_The exercise:_ Copy, in full, each line of the material that holds the word "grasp".

┌──

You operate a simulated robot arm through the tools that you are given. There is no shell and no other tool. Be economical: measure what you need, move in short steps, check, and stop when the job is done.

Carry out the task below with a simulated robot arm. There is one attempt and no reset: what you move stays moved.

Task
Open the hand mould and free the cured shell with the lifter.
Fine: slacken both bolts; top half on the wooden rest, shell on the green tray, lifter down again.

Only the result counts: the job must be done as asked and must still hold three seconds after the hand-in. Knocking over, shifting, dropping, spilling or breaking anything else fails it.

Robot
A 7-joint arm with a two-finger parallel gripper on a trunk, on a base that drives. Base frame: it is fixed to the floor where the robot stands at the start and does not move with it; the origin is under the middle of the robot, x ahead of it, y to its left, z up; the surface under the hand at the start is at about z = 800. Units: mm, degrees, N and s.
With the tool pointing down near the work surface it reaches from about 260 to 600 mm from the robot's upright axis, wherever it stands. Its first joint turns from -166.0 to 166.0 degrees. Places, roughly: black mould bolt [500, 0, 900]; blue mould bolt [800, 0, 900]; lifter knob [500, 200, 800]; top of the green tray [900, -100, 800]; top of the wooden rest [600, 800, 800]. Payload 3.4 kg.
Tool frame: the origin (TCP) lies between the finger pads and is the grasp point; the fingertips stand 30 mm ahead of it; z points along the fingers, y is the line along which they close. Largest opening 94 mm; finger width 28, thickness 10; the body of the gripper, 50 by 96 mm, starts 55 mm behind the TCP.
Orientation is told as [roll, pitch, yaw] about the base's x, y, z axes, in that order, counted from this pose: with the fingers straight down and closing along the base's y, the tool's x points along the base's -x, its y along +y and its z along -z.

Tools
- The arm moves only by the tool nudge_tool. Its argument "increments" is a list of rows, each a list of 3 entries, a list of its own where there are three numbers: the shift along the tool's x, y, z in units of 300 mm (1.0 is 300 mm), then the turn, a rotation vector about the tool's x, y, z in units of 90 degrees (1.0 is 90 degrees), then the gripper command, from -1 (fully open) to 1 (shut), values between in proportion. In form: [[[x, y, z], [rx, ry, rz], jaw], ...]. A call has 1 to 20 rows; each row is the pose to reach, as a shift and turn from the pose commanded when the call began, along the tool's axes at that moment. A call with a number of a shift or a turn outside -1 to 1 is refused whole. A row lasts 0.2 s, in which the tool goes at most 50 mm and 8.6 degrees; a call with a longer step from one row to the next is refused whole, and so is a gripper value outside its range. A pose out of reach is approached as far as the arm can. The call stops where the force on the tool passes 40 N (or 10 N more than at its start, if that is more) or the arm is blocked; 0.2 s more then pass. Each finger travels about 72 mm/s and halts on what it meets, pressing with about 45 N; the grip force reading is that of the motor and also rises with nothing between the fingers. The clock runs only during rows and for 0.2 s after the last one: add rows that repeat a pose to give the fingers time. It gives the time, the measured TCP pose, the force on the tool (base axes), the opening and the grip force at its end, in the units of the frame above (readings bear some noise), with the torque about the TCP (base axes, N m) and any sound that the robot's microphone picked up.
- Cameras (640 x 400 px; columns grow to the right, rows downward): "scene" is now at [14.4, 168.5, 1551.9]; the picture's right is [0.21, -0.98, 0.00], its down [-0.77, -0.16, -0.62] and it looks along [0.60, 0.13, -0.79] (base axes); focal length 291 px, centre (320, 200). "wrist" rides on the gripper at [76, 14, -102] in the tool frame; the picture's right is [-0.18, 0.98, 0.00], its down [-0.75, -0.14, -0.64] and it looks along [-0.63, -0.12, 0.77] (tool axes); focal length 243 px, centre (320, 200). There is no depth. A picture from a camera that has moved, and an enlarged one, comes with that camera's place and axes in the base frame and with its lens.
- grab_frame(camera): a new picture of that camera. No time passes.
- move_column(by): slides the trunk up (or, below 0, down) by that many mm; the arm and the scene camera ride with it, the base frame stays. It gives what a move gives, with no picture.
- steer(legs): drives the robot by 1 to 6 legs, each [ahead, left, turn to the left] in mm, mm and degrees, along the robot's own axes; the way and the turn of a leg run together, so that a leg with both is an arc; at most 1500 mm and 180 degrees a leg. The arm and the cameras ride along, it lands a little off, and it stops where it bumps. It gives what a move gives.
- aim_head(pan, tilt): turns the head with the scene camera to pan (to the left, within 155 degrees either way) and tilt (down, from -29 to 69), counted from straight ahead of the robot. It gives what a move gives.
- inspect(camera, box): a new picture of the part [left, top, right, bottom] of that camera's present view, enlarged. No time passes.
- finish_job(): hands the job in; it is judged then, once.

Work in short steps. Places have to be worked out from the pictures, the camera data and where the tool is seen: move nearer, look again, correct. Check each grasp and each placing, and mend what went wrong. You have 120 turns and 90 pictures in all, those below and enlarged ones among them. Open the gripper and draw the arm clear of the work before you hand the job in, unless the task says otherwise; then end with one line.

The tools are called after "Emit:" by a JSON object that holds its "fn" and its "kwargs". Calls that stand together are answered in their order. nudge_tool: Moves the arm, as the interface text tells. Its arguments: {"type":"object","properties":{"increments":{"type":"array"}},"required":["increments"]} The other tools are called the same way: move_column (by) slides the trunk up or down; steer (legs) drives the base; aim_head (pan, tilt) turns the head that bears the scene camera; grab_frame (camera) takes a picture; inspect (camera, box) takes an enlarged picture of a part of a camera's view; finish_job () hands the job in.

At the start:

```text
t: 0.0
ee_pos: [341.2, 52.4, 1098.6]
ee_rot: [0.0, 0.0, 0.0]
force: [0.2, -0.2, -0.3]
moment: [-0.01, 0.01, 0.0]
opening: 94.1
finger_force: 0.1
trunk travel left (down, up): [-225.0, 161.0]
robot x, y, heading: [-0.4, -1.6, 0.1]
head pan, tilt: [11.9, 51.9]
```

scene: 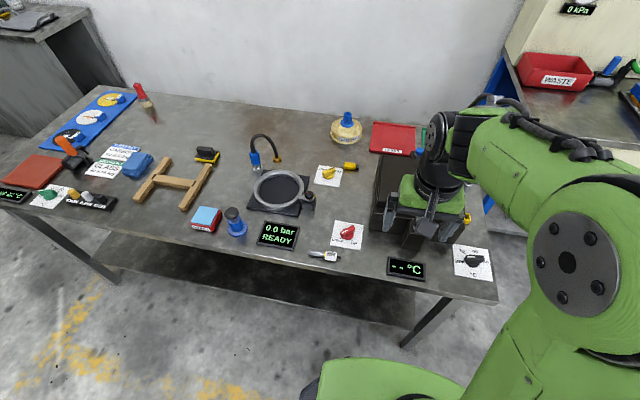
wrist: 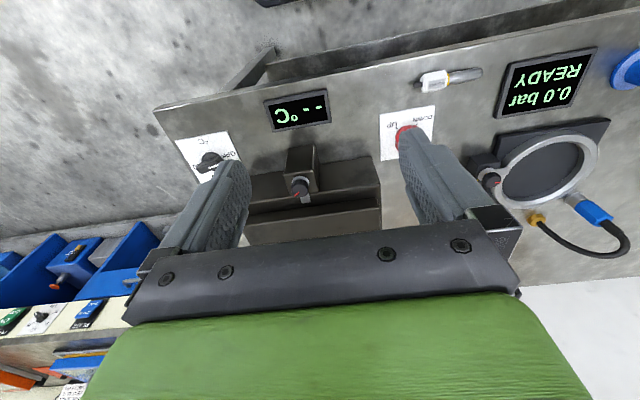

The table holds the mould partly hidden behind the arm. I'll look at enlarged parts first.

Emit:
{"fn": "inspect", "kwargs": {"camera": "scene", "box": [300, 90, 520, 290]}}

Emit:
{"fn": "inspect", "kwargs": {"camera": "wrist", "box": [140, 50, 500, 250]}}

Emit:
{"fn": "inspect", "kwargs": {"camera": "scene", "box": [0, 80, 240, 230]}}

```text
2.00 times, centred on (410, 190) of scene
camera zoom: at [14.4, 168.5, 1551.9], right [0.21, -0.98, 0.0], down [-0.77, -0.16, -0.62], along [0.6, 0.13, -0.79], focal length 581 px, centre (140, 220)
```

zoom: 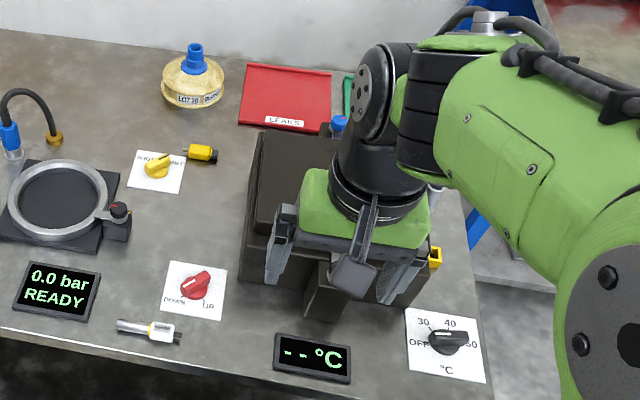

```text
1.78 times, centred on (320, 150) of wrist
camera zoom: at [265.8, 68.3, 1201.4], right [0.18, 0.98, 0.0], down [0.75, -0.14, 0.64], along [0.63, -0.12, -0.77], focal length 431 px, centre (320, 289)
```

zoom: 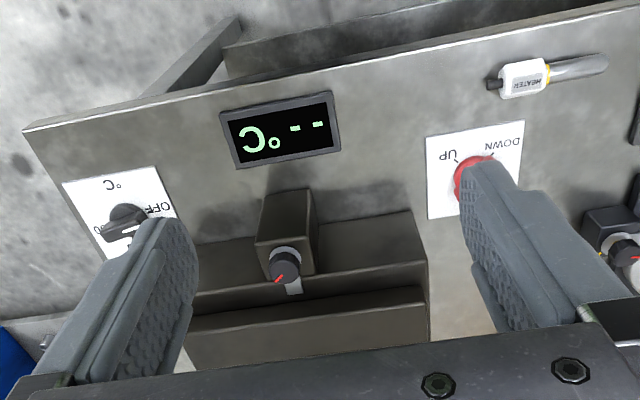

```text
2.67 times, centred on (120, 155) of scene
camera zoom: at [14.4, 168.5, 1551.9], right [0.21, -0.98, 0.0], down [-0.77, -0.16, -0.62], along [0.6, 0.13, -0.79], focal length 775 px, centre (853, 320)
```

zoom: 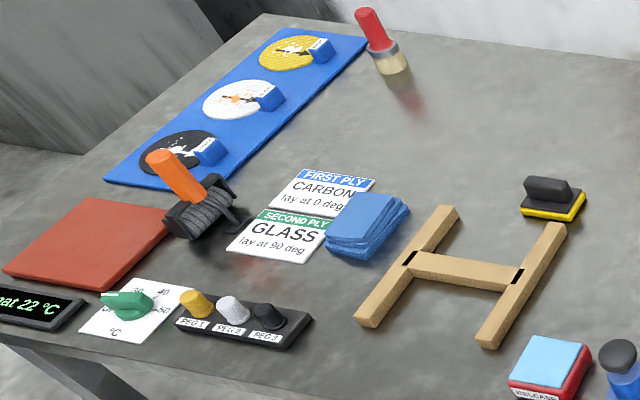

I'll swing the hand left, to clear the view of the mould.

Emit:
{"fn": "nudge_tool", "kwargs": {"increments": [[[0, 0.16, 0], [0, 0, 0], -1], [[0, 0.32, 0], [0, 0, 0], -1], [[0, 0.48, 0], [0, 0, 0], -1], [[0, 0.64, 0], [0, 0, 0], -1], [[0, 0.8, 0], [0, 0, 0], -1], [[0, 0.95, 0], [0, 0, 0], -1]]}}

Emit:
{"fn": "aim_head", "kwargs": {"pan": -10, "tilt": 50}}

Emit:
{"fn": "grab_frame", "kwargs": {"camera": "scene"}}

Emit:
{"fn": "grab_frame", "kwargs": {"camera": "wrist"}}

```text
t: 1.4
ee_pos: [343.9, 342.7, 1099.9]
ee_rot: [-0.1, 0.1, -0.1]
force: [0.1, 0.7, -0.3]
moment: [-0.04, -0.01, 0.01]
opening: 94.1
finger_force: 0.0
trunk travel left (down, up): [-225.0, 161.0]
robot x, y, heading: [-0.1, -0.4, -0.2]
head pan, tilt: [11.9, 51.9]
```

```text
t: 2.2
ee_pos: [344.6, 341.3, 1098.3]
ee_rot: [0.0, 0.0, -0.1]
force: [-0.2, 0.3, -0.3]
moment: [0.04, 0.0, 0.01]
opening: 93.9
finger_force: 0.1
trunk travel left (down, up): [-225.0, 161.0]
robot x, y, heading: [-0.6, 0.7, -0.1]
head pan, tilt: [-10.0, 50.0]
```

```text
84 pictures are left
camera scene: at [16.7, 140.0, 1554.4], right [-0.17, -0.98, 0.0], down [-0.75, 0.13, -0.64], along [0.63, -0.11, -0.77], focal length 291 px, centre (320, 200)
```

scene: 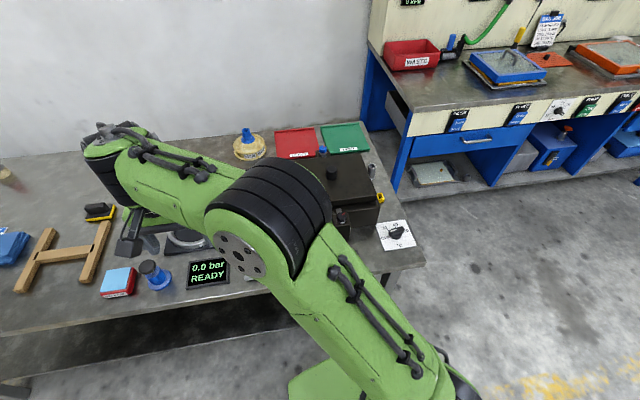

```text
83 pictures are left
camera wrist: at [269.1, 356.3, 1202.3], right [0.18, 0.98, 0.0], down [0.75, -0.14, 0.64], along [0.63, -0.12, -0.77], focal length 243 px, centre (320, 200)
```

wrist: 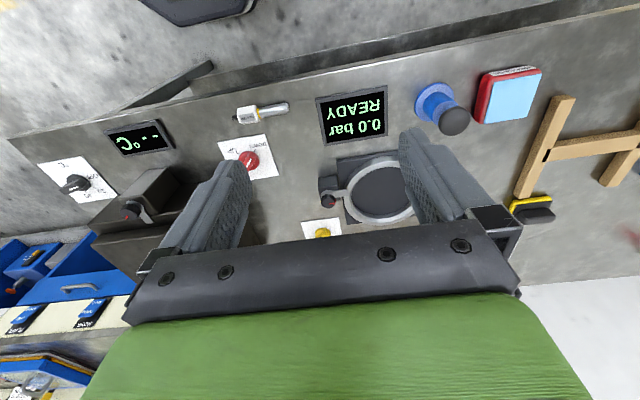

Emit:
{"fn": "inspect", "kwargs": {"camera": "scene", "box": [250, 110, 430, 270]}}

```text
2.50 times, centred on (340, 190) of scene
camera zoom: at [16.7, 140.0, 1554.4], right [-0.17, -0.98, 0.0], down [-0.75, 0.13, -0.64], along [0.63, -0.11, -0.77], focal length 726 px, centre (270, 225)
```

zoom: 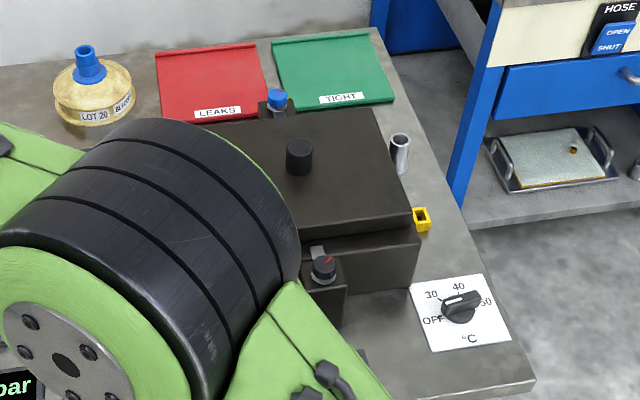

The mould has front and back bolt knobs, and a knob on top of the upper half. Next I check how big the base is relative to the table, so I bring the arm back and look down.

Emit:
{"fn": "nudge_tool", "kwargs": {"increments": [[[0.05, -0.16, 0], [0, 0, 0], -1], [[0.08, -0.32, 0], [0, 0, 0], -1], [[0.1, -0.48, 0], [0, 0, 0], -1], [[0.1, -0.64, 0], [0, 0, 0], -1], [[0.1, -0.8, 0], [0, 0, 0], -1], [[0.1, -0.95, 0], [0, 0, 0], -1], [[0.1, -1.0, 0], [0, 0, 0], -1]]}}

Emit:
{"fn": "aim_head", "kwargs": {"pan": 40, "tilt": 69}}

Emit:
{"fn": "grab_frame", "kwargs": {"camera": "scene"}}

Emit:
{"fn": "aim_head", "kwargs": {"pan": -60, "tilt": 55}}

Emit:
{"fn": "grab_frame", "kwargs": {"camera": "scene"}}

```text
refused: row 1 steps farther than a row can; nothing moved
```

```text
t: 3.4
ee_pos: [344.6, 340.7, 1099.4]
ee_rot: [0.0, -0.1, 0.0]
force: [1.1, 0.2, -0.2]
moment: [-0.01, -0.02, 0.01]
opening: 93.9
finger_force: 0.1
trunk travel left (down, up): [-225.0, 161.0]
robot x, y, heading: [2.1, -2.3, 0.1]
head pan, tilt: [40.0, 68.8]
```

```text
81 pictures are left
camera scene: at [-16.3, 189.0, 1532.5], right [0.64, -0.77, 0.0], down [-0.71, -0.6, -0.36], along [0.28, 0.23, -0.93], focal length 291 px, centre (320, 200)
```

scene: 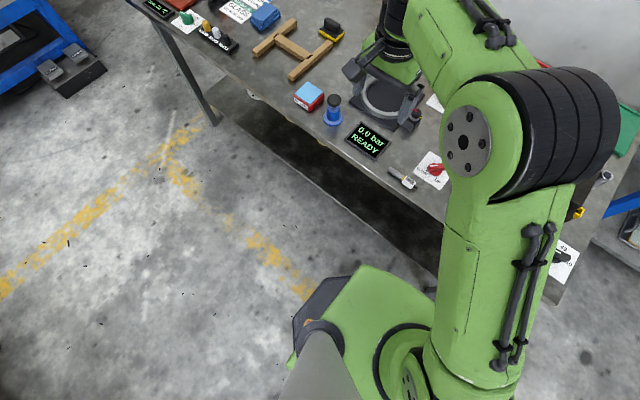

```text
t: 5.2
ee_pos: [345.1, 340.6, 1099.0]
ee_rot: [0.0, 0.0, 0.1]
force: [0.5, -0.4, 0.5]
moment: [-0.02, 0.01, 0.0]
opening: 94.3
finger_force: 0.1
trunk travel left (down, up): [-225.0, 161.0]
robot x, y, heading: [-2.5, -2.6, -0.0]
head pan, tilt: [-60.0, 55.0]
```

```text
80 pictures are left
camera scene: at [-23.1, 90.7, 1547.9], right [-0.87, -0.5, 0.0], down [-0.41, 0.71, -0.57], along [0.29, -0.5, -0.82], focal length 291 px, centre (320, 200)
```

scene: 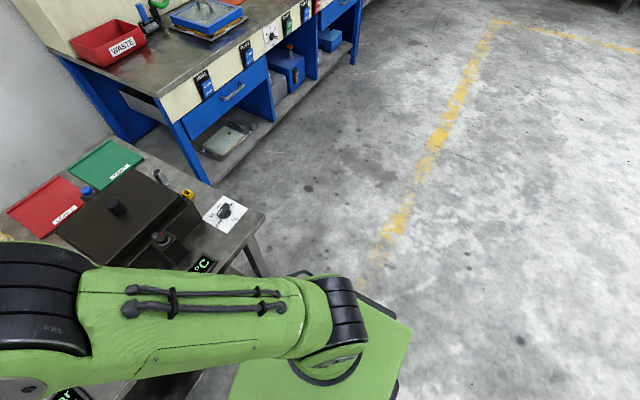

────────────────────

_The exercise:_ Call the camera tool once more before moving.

└──

_Output of the task:_
Tool frame: the origin (TCP) lies between the finger pads and is the grasp point; the fingertips stand 30 mm ahead of it; z points along the fingers, y is the line along which they close. Largest opening 94 mm; finger width 28, thickness 10; the body of the gripper, 50 by 96 mm, starts 55 mm behind the TCP.
Work in short steps. Places have to be worked out from the pictures, the camera data and where the tool is seen: move nearer, look again, correct. Check each grasp and each placing, and mend what went wrong. You have 120 turns and 90 pictures in all, those below and enlarged ones among them. Open the gripper and draw the arm clear of the work before you hand the job in, unless the task says otherwise; then end with one line.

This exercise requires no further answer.